AURORA, Colo. — Transforming into Disney princesses, Jedis, and superheroes are just a normal part of the job for the volunteers who make up the group called Truly Make Believe. They try to get into character at least once a month and spend time with children battling life-threatening illnesses.
“I think when you do it, you get addicted to it because you see the impact you can have on other people’s lives,” said Rachel Oehlert.
She began the group four years ago after struggling with dyslexia and dysgraphia.
“I decided I would dress up as Belle and go to libraries by myself and read to kids because I love acting, and I decided that was the best way to overcome my own insecurities and really push myself,” said Oehlert. “I think it’s good to push yourself out of your comfort zone and try to impact other people while doing it.”
The group is comprised of about 10 to 15 people. They all cover their own expenses for their characters. Costumes cost about $250, along with wigs, make-up, shoes, and other accessories.
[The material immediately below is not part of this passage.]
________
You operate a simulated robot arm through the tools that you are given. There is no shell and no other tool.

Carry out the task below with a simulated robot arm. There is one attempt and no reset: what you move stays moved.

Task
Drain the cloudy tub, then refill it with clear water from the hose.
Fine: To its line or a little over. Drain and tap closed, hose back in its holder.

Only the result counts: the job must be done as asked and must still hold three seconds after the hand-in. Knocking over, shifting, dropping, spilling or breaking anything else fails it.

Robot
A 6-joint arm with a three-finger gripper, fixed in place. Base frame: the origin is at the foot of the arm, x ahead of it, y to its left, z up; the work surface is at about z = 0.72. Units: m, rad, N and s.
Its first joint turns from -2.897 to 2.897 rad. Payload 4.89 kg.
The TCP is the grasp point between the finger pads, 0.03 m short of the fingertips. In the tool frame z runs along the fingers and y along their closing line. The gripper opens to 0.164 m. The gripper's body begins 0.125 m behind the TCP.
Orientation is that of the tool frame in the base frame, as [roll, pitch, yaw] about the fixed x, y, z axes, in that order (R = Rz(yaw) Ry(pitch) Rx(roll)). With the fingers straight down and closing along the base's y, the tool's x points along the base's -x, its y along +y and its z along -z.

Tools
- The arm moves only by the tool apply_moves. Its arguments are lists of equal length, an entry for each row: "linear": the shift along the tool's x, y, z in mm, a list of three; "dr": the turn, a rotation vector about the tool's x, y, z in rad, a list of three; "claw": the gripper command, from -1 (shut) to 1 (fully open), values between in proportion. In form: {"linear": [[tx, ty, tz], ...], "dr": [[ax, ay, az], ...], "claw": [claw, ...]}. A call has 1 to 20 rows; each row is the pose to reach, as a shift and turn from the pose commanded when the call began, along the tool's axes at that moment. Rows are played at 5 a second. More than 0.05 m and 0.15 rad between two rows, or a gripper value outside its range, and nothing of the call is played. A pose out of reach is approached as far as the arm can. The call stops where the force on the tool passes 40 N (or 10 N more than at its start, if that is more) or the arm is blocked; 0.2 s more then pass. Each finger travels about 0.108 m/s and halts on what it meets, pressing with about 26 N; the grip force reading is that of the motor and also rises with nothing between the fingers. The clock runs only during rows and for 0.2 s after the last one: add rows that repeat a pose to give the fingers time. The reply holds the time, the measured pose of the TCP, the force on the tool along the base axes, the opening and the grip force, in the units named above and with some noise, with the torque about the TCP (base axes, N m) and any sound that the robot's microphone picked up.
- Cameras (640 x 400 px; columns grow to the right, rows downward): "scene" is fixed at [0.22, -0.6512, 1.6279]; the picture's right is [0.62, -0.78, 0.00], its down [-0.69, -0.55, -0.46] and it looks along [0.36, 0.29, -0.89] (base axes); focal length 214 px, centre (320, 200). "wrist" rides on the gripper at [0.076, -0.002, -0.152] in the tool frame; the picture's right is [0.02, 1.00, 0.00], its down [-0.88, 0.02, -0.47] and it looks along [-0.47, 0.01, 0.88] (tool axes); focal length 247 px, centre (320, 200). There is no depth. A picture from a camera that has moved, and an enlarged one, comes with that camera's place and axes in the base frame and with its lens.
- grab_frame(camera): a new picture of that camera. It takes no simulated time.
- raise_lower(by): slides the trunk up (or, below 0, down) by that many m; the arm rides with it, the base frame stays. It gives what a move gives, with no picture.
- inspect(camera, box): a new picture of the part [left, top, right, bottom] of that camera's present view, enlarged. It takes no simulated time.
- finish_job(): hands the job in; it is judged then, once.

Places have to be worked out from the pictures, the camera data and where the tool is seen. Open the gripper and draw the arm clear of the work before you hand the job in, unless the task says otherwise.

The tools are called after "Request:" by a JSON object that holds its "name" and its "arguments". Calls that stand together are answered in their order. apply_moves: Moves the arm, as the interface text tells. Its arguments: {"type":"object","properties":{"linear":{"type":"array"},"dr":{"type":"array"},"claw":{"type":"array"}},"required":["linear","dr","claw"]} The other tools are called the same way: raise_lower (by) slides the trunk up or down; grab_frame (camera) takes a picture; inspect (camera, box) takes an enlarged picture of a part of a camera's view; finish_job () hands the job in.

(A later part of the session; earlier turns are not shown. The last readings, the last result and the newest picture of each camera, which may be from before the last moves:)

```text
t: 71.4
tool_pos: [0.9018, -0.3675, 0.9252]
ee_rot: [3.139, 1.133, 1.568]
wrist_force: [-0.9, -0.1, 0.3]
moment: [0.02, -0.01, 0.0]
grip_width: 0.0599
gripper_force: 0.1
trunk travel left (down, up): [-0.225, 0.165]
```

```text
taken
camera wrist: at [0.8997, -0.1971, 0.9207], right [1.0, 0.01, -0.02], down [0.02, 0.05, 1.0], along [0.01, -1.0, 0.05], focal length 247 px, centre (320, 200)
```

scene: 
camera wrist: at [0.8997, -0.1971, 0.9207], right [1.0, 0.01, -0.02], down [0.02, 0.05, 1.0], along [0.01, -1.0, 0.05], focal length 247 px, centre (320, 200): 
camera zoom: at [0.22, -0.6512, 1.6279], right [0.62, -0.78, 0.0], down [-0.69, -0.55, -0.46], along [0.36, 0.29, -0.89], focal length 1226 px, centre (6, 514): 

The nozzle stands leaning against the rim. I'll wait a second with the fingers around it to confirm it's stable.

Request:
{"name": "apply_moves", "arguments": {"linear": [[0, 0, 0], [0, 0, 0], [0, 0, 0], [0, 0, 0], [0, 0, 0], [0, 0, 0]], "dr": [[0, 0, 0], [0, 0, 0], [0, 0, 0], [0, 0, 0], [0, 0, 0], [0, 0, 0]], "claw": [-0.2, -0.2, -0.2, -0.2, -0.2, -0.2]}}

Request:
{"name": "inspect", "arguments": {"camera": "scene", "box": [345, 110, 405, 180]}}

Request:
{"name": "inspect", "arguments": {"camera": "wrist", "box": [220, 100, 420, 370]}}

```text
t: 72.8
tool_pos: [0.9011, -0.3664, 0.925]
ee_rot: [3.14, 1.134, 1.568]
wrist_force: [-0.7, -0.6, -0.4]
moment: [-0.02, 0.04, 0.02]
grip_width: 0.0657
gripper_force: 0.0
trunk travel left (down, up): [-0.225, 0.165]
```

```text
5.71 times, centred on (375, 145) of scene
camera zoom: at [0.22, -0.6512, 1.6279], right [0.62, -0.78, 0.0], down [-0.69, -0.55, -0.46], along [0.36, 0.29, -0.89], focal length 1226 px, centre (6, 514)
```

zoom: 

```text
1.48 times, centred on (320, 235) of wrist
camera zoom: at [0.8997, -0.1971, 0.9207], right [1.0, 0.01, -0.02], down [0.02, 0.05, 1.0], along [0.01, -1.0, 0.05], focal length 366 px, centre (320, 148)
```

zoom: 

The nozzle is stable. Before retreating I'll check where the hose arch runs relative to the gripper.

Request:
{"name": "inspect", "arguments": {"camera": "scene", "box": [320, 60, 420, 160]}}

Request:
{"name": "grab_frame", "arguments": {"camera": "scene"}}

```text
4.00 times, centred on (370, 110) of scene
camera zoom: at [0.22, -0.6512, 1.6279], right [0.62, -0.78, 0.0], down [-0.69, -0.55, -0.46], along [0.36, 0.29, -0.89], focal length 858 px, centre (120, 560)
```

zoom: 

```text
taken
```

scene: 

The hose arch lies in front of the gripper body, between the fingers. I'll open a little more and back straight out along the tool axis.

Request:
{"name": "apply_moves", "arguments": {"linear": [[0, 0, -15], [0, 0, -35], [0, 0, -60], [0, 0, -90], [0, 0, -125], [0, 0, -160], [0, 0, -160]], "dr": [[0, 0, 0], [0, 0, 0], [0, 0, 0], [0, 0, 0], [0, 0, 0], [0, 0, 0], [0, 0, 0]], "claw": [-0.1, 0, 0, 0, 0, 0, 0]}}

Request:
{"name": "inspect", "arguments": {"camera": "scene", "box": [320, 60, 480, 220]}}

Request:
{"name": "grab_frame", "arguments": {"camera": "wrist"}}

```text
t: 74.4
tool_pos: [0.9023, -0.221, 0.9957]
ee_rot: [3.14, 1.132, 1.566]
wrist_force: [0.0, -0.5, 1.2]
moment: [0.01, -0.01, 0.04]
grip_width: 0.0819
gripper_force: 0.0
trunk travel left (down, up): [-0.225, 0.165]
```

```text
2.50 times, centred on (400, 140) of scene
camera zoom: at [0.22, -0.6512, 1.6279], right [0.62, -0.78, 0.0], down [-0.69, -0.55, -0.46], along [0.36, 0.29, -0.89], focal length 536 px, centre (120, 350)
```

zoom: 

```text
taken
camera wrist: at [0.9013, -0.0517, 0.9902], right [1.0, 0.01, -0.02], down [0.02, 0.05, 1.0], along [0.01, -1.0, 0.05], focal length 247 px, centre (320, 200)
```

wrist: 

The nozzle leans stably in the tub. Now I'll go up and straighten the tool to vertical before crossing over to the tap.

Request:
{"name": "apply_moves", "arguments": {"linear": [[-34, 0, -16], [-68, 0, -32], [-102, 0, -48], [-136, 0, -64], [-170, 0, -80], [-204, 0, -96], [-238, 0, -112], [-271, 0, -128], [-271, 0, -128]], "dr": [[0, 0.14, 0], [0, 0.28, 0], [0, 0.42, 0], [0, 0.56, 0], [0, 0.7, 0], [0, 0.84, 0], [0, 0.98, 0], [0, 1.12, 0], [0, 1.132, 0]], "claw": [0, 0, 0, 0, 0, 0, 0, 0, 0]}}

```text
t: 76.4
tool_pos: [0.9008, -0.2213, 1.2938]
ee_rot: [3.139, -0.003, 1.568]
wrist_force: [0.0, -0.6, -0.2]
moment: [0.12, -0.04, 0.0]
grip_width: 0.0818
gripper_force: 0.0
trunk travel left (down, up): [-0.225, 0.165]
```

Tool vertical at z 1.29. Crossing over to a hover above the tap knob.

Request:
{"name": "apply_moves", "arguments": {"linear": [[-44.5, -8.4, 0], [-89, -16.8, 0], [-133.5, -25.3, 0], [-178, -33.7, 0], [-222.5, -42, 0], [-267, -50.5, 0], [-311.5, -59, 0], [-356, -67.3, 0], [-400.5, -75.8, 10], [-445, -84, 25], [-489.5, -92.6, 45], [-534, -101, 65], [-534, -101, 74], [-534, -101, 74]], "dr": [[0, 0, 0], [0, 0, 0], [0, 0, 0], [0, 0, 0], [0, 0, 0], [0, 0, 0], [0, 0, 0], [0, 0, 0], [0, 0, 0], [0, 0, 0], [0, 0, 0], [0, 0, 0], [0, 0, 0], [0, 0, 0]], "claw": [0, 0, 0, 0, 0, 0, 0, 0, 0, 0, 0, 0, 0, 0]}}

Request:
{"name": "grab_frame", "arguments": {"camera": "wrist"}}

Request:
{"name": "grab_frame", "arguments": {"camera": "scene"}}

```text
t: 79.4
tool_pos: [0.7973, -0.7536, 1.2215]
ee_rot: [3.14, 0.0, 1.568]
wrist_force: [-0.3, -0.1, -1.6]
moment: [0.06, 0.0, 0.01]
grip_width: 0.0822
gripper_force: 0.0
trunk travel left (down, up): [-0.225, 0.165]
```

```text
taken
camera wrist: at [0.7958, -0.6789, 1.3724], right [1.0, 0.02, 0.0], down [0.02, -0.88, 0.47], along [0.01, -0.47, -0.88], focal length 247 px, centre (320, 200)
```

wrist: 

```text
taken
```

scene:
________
“We try to do it at least once a month. But we all work. We’re either working full time or we are in school,” said Oehlert.
For the volunteers, it can be a struggle to stay positive.
“You walk into situations and you want to fix it, but you can’t. You have to have a specific drive in you because it’s tough,” said Oehlert. “You’re exposed to a lot of stuff; you walk into a lot of situations that normally you wouldn’t have.”
Even with the hardships, she said it’s worth it because of the smiles they see when they enter a room.
“We just want to make people happy, and that’s why it continues to grow. We see more and more opportunities to reach out to people and provide that escape,” said Oehlert.